Performance of CPU/GPUs increases with power used, that is a fact. Laptop designs are a balance between that power and cooling solution.
CPU/GPUs are these days a complex design so unless you have a very good understanding of their design and working condx you are not going to improve things by arbitrarily meddling around.
On the latter subject is the use of Throttlestop is not suitable for use on Laptops, the fact you have used it probably made things worse.
"I did try throttlestop but the ability to undervolt was locked."
To undervolt a CPU results in less power being used and lower performance, stopping you from another shot in the foot.
An understanding of semiconductor physics is required and delving into very detailed CPU specs.

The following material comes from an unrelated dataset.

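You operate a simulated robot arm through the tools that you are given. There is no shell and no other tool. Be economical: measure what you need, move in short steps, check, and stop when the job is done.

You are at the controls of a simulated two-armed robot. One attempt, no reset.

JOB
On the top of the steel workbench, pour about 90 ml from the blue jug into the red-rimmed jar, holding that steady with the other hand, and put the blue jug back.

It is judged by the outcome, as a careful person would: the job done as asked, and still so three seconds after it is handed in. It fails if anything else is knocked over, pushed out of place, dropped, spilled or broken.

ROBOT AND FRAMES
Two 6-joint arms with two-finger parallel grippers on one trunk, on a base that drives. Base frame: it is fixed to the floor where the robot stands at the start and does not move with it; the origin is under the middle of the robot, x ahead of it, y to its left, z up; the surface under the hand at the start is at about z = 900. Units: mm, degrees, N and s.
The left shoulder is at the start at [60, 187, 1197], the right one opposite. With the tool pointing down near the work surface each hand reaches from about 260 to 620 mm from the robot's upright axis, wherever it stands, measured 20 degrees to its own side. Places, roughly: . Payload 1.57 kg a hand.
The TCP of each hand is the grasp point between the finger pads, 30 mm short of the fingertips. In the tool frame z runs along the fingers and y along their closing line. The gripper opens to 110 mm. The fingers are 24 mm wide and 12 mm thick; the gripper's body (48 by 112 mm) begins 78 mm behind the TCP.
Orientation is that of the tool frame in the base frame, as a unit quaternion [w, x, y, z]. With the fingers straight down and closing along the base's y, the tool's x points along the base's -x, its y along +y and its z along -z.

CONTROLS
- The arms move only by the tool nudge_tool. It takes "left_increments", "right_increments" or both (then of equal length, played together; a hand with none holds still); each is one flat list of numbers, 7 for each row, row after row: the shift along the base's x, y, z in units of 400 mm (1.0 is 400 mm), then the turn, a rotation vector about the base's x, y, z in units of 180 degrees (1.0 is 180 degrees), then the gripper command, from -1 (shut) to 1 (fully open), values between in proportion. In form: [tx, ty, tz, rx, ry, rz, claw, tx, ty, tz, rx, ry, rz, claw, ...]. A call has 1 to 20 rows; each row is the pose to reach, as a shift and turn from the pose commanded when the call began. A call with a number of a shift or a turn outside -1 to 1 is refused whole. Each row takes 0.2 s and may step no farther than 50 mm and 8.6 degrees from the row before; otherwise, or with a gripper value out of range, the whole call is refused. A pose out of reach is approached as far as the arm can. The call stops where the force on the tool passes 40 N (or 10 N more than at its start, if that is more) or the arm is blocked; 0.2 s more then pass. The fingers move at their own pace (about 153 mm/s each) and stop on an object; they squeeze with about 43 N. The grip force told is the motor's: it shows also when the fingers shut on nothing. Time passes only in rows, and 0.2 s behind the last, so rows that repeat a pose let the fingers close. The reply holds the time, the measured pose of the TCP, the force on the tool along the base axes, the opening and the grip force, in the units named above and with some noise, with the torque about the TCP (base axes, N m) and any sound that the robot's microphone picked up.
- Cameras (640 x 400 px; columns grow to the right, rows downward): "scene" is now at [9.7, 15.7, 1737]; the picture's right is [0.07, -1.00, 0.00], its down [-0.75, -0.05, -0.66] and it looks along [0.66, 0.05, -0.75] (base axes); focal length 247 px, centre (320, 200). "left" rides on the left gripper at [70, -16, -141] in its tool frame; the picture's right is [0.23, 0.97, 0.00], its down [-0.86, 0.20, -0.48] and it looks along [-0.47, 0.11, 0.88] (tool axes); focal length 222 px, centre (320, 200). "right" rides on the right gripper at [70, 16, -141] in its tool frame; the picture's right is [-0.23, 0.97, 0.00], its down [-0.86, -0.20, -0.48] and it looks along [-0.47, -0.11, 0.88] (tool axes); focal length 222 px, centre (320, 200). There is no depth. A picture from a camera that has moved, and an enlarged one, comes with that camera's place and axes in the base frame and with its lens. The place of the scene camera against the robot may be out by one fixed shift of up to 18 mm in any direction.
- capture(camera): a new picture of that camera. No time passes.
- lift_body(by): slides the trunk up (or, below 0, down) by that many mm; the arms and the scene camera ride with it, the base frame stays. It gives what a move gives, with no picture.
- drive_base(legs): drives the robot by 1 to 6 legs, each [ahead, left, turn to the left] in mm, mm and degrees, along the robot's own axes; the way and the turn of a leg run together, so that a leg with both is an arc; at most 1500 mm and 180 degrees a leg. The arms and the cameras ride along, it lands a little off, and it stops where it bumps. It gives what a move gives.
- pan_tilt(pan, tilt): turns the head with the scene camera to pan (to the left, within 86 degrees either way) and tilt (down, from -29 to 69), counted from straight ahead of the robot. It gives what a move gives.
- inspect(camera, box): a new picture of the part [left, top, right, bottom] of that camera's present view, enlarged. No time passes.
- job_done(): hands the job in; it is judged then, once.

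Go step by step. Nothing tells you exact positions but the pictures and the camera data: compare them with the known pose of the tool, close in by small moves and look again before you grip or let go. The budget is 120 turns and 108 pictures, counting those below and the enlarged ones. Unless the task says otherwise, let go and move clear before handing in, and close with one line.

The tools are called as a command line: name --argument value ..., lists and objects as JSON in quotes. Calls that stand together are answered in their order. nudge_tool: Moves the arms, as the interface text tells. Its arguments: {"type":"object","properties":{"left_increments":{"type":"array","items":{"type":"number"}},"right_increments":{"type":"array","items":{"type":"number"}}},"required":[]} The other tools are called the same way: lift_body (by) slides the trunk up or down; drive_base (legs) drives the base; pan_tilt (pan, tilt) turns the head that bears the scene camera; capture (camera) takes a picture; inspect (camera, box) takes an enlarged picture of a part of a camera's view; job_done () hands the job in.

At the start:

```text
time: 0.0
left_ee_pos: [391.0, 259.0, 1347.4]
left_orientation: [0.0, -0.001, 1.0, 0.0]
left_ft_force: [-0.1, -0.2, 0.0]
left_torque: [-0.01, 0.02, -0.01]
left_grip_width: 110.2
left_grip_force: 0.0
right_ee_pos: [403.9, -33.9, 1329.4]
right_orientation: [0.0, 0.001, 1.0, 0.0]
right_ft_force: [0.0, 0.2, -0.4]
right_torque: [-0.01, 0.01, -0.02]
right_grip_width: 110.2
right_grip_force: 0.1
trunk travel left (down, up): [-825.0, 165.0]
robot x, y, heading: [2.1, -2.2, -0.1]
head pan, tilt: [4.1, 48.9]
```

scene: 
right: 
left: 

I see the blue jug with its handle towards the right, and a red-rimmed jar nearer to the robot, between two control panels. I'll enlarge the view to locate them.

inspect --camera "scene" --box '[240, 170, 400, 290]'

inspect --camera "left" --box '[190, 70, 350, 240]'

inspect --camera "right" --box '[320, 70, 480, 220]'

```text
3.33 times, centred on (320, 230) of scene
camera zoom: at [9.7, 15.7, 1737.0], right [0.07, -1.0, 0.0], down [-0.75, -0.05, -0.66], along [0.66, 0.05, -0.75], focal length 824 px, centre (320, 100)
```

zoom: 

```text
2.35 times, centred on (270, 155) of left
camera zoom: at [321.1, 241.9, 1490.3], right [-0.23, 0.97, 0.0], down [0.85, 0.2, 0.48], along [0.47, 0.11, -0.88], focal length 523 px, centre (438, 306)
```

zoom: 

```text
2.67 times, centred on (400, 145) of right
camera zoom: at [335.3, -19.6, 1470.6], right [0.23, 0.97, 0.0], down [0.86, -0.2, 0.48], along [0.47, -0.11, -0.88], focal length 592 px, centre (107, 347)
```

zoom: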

I have a similar previous year Lenovo Legion Laptop with broadly similar hardware and the potential for high power dissipation.
The main difference for yours is the Nvidia professional grade GPU, obviously better precision for calculations, stability and so forth.
The options are much the same as yours.
The Lenovo Thermal Mode settings, 3 of them, corresponds to the 3 Power Plans in Power Options.
Just to add confusion the 3 Power modes in Windows 11 Settings > System > Power & battery > Power Mode are different(?).
The left menu in Lenovo Vantage has slightly different categories, presumably as it is not in what they class as professional.
"I'm going to try the bios update that
@glasskuter mentioned and see if that helps. I updated all the other drivers yesterday."
I have done 6 BIOS/UEFI and 1 Nvidia VBIOS firmware updates, no surprise they did nothing detectable, video drivers are around 18-24 months old.